** Your instructions **
Word for word, restate every line of the material.

** Data lines **
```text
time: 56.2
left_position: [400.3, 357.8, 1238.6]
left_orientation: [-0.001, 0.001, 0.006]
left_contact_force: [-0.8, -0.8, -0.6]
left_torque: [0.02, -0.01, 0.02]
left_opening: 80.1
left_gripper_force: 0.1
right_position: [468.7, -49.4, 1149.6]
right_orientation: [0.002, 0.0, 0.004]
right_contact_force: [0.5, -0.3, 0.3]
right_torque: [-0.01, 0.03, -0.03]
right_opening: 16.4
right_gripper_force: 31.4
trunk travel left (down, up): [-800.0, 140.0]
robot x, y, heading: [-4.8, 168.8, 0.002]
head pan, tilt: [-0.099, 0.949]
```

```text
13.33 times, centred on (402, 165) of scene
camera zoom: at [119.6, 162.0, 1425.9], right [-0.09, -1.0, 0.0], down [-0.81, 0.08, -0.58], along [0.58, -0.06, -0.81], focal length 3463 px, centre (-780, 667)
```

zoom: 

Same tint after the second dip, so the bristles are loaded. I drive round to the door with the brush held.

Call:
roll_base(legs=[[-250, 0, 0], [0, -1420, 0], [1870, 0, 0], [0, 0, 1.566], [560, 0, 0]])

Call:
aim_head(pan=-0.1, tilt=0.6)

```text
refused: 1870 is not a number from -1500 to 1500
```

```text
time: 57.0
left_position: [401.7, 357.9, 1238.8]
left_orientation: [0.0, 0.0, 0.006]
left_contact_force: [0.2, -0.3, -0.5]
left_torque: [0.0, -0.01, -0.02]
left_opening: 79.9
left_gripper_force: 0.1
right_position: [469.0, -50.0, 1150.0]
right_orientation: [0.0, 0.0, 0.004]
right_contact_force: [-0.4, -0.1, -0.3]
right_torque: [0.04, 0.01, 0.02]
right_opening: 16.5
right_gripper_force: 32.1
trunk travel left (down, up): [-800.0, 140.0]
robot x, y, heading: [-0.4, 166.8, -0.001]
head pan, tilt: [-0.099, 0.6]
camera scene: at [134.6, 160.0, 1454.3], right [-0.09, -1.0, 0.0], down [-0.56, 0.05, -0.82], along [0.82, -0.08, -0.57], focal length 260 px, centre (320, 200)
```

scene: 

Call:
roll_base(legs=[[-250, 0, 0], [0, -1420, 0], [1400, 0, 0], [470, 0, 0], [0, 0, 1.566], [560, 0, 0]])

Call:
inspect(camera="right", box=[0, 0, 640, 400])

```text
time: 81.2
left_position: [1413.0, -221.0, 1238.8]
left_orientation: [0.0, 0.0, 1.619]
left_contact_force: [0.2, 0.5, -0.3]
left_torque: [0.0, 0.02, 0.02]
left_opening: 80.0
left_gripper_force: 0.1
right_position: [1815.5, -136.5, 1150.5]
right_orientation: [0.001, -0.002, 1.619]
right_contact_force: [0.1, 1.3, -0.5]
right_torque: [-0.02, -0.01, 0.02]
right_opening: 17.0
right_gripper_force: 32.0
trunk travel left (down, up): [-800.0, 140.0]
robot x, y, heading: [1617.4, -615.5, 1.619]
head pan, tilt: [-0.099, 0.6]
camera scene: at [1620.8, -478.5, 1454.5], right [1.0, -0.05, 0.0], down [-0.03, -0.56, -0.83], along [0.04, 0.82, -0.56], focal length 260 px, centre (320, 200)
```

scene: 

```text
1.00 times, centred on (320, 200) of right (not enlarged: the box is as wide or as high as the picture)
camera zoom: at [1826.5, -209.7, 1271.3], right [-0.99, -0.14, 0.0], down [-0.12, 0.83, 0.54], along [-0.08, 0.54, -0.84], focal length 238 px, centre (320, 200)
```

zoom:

** Correct answer **
```text
time: 56.2
left_position: [400.3, 357.8, 1238.6]
left_orientation: [-0.001, 0.001, 0.006]
left_contact_force: [-0.8, -0.8, -0.6]
left_torque: [0.02, -0.01, 0.02]
left_opening: 80.1
left_gripper_force: 0.1
right_position: [468.7, -49.4, 1149.6]
right_orientation: [0.002, 0.0, 0.004]
right_contact_force: [0.5, -0.3, 0.3]
right_torque: [-0.01, 0.03, -0.03]
right_opening: 16.4
right_gripper_force: 31.4
trunk travel left (down, up): [-800.0, 140.0]
robot x, y, heading: [-4.8, 168.8, 0.002]
head pan, tilt: [-0.099, 0.949]
```

```text
13.33 times, centred on (402, 165) of scene
camera zoom: at [119.6, 162.0, 1425.9], right [-0.09, -1.0, 0.0], down [-0.81, 0.08, -0.58], along [0.58, -0.06, -0.81], focal length 3463 px, centre (-780, 667)
```

zoom: 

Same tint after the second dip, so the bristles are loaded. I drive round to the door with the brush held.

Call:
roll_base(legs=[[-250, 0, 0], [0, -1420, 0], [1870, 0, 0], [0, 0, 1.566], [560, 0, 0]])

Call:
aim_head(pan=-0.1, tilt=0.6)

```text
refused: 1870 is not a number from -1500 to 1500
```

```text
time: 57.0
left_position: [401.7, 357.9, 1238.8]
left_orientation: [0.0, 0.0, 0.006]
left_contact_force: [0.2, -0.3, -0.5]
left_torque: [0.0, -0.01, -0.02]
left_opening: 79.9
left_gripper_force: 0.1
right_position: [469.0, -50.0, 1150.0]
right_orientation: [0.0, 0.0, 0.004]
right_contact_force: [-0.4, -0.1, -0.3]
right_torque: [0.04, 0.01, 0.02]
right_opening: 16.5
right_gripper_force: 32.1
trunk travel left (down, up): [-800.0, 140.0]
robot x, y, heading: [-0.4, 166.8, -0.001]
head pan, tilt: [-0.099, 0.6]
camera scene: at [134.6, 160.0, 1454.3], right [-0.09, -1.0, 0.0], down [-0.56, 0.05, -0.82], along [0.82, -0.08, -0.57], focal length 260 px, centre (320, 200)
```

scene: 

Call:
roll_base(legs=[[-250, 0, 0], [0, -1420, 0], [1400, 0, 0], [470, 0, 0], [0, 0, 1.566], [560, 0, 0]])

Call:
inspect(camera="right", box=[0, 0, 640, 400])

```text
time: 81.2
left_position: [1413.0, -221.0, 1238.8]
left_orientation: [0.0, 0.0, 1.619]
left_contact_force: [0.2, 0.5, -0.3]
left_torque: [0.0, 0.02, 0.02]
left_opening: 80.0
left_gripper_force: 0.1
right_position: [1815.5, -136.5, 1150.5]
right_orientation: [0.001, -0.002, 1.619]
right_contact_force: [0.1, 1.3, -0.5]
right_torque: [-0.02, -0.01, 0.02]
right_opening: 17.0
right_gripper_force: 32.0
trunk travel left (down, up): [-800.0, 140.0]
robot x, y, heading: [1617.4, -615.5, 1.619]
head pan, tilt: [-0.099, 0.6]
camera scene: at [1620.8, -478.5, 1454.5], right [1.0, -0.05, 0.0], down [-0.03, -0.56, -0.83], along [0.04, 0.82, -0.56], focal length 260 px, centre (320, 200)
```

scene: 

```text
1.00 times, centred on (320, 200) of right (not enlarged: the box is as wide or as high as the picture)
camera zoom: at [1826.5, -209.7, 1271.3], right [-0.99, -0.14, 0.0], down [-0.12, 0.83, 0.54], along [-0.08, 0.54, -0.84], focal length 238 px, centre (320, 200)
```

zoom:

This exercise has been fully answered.